愛情を向けられること、他者と親密になることへのこのような恐怖や警戒心によって、人間関係をうまく築けなかったり、回避依存などのコミュニケーション障害に陥るケースもあります。

 

無条件の愛情を知らずに育ったアダルトチルドレンは、他者からの好意を警戒し、威嚇する

 

ACの「厄介な怒り」を解消するステップ

「自分はACだ」と自覚して、自己奪還のステップを進めていくうちに、気づいたら「厄介な怒り」から自由になっていたということがよくあります。たとえ否定的な感情が湧くことがあっても、もうそれは制御不可能なものではありません。

 

前提条件:自分を知り、認めること

ACの「厄介な怒り」には原因がありました。原因があるということは、もちろん、対策もありますし、それはいたってシンプルです。
ただし、この段階の自分のことを理解してください。自分を否定しないで、受け入れてください。
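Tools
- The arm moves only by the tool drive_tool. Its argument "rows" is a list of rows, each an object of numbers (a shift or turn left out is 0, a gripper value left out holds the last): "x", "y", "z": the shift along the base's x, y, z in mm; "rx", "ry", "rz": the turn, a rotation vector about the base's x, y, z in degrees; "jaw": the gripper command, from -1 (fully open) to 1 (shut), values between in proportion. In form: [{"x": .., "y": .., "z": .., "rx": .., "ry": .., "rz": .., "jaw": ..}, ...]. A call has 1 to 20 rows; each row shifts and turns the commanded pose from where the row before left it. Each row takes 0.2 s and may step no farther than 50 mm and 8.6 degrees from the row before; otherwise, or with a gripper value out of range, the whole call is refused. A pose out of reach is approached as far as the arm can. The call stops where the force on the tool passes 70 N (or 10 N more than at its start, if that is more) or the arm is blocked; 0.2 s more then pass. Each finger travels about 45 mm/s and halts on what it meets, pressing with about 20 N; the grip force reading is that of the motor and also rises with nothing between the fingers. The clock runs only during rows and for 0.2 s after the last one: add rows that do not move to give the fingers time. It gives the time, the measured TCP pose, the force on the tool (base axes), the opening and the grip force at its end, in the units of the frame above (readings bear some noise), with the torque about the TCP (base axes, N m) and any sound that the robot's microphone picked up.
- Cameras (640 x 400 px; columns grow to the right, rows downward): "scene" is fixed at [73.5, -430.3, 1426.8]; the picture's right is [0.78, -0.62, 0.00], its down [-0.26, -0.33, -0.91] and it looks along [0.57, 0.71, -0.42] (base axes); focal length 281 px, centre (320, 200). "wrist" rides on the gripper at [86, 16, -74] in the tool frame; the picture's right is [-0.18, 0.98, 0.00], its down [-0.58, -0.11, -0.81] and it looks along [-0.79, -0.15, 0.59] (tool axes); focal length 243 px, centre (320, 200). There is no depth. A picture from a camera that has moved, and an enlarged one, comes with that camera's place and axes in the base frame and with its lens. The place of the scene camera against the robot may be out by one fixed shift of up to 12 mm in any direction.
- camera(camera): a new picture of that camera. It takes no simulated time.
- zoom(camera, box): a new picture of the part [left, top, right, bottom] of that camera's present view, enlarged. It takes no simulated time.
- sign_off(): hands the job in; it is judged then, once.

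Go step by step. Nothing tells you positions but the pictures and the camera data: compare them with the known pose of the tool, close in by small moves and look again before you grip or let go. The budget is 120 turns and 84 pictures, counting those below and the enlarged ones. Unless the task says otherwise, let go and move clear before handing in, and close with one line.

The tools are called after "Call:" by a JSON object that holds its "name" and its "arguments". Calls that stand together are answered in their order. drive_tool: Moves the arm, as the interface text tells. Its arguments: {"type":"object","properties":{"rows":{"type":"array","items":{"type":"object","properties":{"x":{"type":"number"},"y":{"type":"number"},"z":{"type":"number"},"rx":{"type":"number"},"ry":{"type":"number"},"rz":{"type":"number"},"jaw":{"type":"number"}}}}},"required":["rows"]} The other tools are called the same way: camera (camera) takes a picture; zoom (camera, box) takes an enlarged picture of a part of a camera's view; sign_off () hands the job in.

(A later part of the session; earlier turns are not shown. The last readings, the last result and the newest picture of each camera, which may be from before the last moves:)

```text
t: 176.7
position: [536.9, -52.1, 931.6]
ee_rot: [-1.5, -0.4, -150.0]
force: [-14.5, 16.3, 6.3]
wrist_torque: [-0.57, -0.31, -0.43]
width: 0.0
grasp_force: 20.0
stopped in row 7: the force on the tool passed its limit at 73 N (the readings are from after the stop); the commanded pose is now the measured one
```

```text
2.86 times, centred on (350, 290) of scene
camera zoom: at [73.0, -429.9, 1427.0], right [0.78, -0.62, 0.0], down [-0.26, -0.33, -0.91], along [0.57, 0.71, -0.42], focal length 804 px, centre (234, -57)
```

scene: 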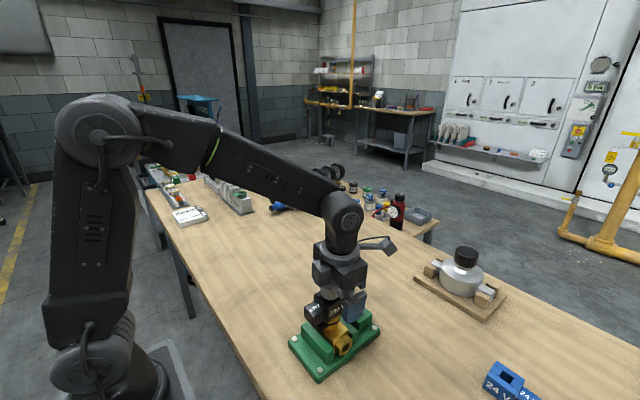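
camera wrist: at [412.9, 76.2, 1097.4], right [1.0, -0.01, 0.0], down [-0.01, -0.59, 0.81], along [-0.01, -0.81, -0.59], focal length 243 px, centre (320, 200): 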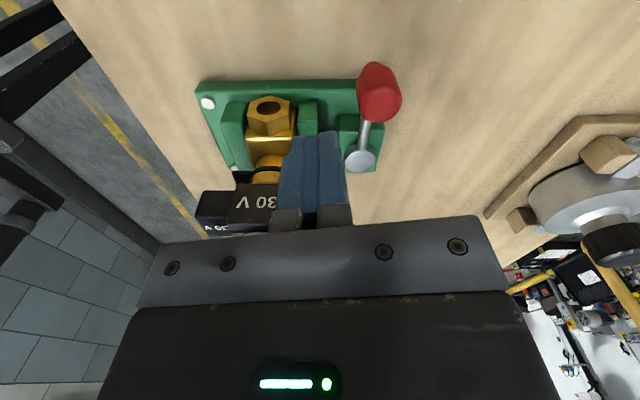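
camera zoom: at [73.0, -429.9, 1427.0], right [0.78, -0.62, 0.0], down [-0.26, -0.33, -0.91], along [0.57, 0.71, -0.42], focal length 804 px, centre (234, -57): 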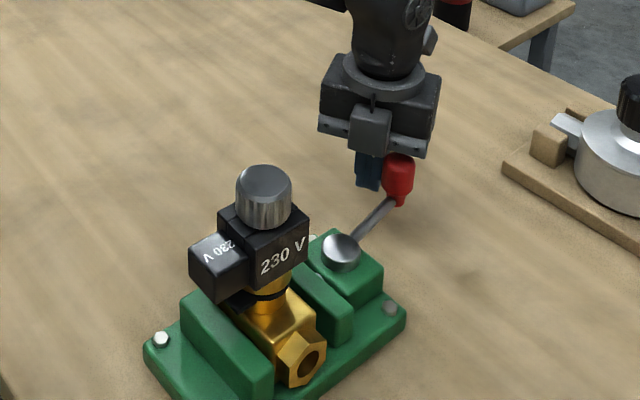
自分への相手の好意や高評価に「ムカムカ」「モヤモヤ」しがちなACの特徴として、成長過程で十分に得ることができなかった、親から受け入れられ、肯定されることへの未練や渇望があります。欲したものを与えてくれない毒親に失望する一方で、未だに期待もあるのです。そのため、毒親とわかっていても離れることができません。毒親以上に社会的・経済的・身体的なパワーを持ったとしても、支配や影響から抜け出せないのはこのせいです。
今、屈しているとしても、それは仕方がありません。けれども、いつまでも今のままではありません。勇気と希望を持って進みましょう。

 

「自己奪還の5つのステップ」

リアルトレジャーのACカウンセリングで行う「自己奪還の5つのステップ」のうちの最初の3つが大切です。

 

①自分の人生は自分のものと気づくこと
②毒親を正当に評価すること
③毒親から離れること

 

順番はどれからでもいいのですが、この3つをクリアできた頃には、この「厄介な怒り」からすっかり自由になっているはずです。言い換えれば、3つのステップを経て、毒親との依存関係・支配関係は解消に終止符を打つということ。そして、毒親の人生への影響がなくなった=解毒された、洗脳から解けた、という状態になれるのです。